**Objective:** Take the line that contains "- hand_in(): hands" and each line after it in the material below, and transcribe them exactly, stopping at the end. The answer is a JSON array that holds each line as a string and skips blank lines.

**Supplied data:**

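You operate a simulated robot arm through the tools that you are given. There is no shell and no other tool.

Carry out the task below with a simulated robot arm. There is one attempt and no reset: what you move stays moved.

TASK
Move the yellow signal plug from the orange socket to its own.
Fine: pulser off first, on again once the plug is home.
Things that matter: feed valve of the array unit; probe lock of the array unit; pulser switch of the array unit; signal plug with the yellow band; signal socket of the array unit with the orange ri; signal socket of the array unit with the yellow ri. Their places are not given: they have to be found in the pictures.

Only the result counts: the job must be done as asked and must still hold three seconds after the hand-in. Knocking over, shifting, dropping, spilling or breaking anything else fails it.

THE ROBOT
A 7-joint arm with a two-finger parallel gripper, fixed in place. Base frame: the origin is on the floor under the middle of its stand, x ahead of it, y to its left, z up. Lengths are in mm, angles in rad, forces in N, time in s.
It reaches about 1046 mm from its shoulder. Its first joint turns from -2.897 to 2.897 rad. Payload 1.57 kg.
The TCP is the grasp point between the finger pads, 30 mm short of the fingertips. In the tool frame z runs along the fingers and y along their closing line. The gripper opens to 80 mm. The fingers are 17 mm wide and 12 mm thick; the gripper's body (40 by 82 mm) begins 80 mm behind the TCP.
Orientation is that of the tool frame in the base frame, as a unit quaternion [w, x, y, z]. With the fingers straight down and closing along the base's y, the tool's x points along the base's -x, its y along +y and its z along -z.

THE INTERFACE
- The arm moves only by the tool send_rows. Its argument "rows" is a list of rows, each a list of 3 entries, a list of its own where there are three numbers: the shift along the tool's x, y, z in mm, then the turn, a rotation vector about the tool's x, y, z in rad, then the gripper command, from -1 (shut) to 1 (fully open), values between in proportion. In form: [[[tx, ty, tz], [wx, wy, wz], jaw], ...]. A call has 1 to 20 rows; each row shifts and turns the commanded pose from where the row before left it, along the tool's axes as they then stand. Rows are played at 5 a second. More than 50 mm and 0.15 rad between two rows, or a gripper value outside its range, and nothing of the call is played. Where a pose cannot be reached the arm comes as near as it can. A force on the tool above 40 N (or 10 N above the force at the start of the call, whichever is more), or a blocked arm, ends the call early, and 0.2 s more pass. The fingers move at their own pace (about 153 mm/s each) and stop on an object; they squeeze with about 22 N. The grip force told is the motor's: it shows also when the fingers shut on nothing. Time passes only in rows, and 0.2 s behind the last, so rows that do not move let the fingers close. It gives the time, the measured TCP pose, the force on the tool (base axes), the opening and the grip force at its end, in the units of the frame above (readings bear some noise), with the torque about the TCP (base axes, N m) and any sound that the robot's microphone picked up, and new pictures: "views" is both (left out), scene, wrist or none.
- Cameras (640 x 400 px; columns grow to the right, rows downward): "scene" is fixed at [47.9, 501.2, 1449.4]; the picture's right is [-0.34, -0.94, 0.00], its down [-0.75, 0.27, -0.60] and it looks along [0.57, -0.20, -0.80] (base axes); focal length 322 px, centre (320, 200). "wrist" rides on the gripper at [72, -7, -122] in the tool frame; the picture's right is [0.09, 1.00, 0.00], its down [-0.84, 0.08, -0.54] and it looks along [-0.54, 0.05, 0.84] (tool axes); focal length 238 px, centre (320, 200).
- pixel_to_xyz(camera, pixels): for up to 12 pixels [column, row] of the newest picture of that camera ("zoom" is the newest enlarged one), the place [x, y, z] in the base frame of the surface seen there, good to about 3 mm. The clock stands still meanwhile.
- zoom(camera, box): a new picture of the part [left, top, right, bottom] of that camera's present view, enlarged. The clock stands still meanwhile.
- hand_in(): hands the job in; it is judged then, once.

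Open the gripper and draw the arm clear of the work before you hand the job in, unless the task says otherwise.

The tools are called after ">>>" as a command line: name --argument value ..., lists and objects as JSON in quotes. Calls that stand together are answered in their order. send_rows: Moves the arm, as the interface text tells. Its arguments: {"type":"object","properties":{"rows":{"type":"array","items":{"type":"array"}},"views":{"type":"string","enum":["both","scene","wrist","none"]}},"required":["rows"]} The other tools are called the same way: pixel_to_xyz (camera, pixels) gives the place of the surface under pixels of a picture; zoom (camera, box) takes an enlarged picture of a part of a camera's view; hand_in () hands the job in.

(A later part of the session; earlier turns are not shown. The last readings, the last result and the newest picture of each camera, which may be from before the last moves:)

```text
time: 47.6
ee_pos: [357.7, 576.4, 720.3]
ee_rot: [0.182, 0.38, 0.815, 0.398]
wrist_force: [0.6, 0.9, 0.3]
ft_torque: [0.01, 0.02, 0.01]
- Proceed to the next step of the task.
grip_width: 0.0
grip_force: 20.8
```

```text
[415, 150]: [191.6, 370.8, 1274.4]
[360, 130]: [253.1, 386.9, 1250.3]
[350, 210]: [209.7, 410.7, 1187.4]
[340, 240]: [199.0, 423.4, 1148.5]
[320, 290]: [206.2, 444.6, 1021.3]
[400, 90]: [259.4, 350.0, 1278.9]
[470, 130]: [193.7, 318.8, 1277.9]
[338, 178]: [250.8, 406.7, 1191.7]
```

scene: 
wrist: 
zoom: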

**Output of the exercise:**
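[
  "- hand_in(): hands the job in; it is judged then, once.",
  "Open the gripper and draw the arm clear of the work before you hand the job in, unless the task says otherwise.",
  "The tools are called after \">>>\" as a command line: name --argument value ..., lists and objects as JSON in quotes. Calls that stand together are answered in their order. send_rows: Moves the arm, as the interface text tells. Its arguments: {\"type\":\"object\",\"properties\":{\"rows\":{\"type\":\"array\",\"items\":{\"type\":\"array\"}},\"views\":{\"type\":\"string\",\"enum\":[\"both\",\"scene\",\"wrist\",\"none\"]}},\"required\":[\"rows\"]} The other tools are called the same way: pixel_to_xyz (camera, pixels) gives the place of the surface under pixels of a picture; zoom (camera, box) takes an enlarged picture of a part of a camera's view; hand_in () hands the job in.",
  "(A later part of the session; earlier turns are not shown. The last readings, the last result and the newest picture of each camera, which may be from before the last moves:)",
  "```text",
  "time: 47.6",
  "ee_pos: [357.7, 576.4, 720.3]",
  "ee_rot: [0.182, 0.38, 0.815, 0.398]",
  "wrist_force: [0.6, 0.9, 0.3]",
  "ft_torque: [0.01, 0.02, 0.01]",
  "- Proceed to the next step of the task.",
  "grip_width: 0.0",
  "grip_force: 20.8",
  "```",
  "```text",
  "[415, 150]: [191.6, 370.8, 1274.4]",
  "[360, 130]: [253.1, 386.9, 1250.3]",
  "[350, 210]: [209.7, 410.7, 1187.4]",
  "[340, 240]: [199.0, 423.4, 1148.5]",
  "[320, 290]: [206.2, 444.6, 1021.3]",
  "[400, 90]: [259.4, 350.0, 1278.9]",
  "[470, 130]: [193.7, 318.8, 1277.9]",
  "[338, 178]: [250.8, 406.7, 1191.7]",
  "```",
  "scene: ",
  "wrist: ",
  "zoom:"
]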